La pêche artisanale est dans le creux de la vague, et rien ne semble indiquer une quelconque avancée. Certes, les navires évoluent, on peut citer des innovations telles que l’allègement des navires, la conception des coques ou bien les logiciels embarqués, mais cela ne suffit nullement à palier les dépenses en carburant qui se comptent en milliers d’euros (un navire de 25 mètres consomme 10 tonnes de gazole par semaine, soit de 7000 à 9000 euros !) Alors lorsque s’effondrent les prix du poissons et que les quotas de pêche se voient diminuer, cela ne fait que précipiter le naufrage. On comprend mieux la frustration d’un secteur dénigré par l’innovation.
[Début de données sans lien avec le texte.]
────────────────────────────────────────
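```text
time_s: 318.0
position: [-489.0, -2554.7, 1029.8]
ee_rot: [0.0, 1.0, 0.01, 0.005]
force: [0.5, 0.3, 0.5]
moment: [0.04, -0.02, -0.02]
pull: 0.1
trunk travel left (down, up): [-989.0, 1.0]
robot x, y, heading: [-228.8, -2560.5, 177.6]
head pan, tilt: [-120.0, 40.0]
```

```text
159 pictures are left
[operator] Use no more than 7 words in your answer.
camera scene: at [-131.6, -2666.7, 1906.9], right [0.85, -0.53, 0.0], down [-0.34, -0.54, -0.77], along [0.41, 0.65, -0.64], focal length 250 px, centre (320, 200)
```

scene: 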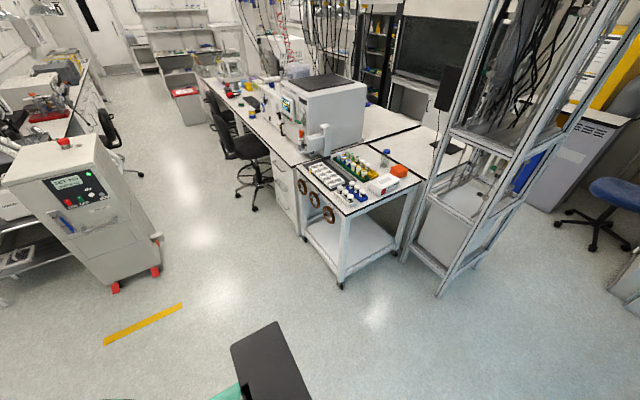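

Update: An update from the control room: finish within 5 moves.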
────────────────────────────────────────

S’attaquer aux causes du problême

 Foucauld Desjonquères, qui contrôle et suit la mise au point de la motorisation hybride sur la Frégate, indique à son tour « pour répondre aux premières urgences, le projet Fish2EcoEnergy s’est fixé comme objectif de départ de baisser les charges liées à la motorisation avec une économie immédiate de 35 à 40% sur le coût du carburant. Concernant l’impact environnemental, la diminution des émissions de CO2 escomptée est fixée à 80%. »

Pour relever le défi, la frégate à été équipée d’une génératrice de 450kw. Alimentée au gazole, elle va laisser place au gaz naturel dès 2014. Des résultats directs, pour un projet évolutif. Jacques Bigot (Président de France Pêche Durable et Responsable) nous annonce que « le chalutier hybride pourra évoluer dans le temps. Il fonctionnera tout d’abord avec 75% de gaz naturel, et demain au moyen de piles combustibles, de l’éolien ? Dès 2014, le gaz sera complémentaire au fuel. Avec le gaz naturel, notre impact carbone est réduit de 90% par rapport au fuel. Il nous témoigne également que l’utilisation du gaz comme alternative au gazole est possible grâce à une «convention signée auprès de GRDF pour une installation de gaz naturel sur le port de Boulogne-sur-Mer qui deviendra un « port vert »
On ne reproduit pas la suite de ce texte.